Well, I searched all over: Craigslist, eBay, Amazon, then drove from store to store. Walmart, Target, K-mart, Bed, Bath and Beyond, all of them carried the same line of oddly-colored lamps. Of course, I saved Spencer's Gifts, the bearer of all things retro, for last.
And there it was.
Smack dab in the middle of ten other lamps, all fully heated up and bobbing gobs of lava, was exactly the lamp I had in mind. The price of all lamps, from the shorter 14" to the larger 16.3" lamp was $19.99. All on clearance. Did I want to spend that much money? Probably.
I searched through all of the cylindrical boxes used to house the lamps below the display, nearly two dozen of them, turning them around to see what style lamp was inside. Green goop and black base. No. Yellow goop and silver base. No. Black goop in clear water (The Dark Knight model). No. There were no new orange goop with black base models left.
So I asked the store manager if I could have the floor model. She said "yes," and I'd get a 20% discount, making it a $16 purchase. Boy was I happy. The only problem was I needed to wait for the lamp to cool down before taking it home. What I learned from reading online in my search is that you never want to move a heated-up lava lamp. Not only because it's hot and can burn you, but because it can cause it to permanently cloud if the uncooled goop mixes with the liquid.
Do you know how long it takes a lava lamp to cool? Try about 1.5 hours. That's how long I waited in the mall, walking aimlessly from store to store to pass time. I even sampled crackers and dip at the Hickory Farms display. I can't tell you how many 2013 calendars I looked at: dogs, cats, dogs, cats, teenage idols, and Painter of Light Kinkade's. At one point I was about to duck into Radio Shack when I saw an old roommate I had two years ago looking at the cell phone accessories. He was the one I had to put a sheriff's notice on his bedroom door to make sure he left for not paying rent. I quickly turned my head and shuffled down the corridor to Target.
All this time I tried to talk myself out of the purchase. What is wrong with you? Get over it. You could walk away right now and no harm is done.

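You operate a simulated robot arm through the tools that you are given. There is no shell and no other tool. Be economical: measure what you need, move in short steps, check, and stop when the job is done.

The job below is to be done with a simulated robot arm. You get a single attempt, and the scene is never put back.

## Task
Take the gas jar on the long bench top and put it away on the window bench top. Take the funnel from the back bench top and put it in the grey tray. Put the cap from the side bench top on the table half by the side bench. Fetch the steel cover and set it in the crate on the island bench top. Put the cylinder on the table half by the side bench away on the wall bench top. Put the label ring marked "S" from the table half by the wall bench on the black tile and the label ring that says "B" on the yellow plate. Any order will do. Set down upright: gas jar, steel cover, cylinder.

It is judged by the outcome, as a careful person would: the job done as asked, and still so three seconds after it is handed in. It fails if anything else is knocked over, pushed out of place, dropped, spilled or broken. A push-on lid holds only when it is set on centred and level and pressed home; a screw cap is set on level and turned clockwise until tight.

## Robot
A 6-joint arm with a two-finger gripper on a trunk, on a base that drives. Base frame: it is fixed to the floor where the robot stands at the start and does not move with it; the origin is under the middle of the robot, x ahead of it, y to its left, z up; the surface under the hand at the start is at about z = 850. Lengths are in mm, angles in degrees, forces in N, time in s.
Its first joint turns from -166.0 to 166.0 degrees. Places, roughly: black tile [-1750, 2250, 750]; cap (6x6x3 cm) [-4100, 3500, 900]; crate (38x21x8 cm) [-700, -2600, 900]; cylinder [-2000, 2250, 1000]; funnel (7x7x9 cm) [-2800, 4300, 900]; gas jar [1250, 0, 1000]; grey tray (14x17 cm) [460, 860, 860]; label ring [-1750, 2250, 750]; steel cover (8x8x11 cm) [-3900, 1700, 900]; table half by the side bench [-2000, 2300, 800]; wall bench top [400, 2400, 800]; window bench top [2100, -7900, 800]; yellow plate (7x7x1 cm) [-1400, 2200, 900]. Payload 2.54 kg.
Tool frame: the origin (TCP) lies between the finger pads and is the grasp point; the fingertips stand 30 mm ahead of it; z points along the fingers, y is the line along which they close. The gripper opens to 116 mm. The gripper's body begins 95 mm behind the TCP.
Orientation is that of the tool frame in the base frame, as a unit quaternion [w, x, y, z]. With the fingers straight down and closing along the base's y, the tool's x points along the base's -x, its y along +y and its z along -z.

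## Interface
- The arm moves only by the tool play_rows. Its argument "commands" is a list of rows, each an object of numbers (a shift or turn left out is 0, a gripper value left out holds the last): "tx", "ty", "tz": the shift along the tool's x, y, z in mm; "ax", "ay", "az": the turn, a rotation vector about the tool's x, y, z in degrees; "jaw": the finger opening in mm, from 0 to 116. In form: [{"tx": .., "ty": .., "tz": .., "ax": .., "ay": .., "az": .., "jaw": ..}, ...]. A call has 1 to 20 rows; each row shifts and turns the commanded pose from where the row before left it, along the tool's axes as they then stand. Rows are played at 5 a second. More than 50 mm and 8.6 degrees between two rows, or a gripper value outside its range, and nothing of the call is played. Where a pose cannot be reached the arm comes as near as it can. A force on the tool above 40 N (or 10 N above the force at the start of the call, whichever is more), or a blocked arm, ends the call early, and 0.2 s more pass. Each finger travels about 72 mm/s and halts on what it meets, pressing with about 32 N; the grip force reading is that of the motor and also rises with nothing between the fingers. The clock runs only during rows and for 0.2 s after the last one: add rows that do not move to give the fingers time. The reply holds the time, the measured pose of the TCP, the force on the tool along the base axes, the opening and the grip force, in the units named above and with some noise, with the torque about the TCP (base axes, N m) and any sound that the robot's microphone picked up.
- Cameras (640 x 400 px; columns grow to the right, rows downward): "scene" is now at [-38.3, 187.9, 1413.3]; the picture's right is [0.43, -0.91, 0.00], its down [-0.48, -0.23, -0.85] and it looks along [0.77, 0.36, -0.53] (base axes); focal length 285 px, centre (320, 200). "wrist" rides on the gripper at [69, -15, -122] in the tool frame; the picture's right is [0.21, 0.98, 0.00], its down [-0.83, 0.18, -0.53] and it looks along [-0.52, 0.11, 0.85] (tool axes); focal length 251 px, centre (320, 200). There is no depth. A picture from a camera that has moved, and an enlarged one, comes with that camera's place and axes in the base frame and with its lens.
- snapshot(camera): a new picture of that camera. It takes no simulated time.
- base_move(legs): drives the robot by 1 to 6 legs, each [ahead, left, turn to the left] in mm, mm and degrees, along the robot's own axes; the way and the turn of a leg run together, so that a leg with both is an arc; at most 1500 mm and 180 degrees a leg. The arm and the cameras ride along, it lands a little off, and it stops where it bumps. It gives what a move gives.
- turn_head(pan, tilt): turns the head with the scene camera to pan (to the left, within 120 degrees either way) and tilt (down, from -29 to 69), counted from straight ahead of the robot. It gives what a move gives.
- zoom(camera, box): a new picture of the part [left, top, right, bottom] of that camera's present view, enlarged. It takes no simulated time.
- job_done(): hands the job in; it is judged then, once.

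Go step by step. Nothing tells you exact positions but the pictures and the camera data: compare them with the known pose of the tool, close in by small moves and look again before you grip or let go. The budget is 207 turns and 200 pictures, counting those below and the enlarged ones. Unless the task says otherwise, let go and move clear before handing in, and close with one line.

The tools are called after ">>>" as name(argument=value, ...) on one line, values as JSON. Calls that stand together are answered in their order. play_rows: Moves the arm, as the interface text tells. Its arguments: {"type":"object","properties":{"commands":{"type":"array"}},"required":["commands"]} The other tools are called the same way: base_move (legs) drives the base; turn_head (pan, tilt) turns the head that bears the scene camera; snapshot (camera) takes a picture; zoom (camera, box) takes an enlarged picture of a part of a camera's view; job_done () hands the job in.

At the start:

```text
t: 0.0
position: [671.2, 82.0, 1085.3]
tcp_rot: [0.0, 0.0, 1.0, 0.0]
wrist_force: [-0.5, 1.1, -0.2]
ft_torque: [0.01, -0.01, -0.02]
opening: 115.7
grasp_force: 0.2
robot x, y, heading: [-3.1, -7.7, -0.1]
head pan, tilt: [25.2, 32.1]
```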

Surely if you don't come back they will just power the light back on so it can entertain the whims of the next '70s-longing customer. But $16, discounted, and all that time to find the one I wanted. Plus I had a coupon in my car for 10 Free Wings at a local steakhouse given to me by a friend who had won a year's supply of them. So dinner was covered. Just buy it. DO it. DO IT! I obeyed my inner voice, which said in the end, "Just get it and be happy."
Finally, the lamp cooled enough for me to be fairly confident it would not mix if I moved it, though I was still unsure. The woman packed it up, rang me out, and there I went on my merry way...dodging hoards of kids running to get in line to sit on Santa's lap while I balanced a warm, glass vessel full of god knows what inside. Then I reached the parking lot and couldn't find my car.
So there I was, walking hopelessly up and down the mega lot in front of a mega Walmart attached to a mega mall. I was almost certain I had parked in the aisle inline with the letters WAL, but that didn't seem to be the case. I tried to calculate just how much the inside of the lamp would be moving around based on my stride. Was it swishing around like water going down a toilet, or was I keeping it steady? What would it look like once I got home? Why did I buy this anyway?
Ten minutes later I spotted my car three aisles over from where I thought it should be, and drove to pick up my wings. Once home, I waited for the lamp to reach room temperature, made adjustments to a book shelf so it would fit, and powered it up. Two hours later (it takes that long for it to go to town with the gobs), I sat in my living room and enjoyed the view. It was everything I thought it would be. Like a God, the Lava God, emanating and talking to me in ways that mere silence can not.
My name is Victor, I'm 49, and I bought a lava lamp.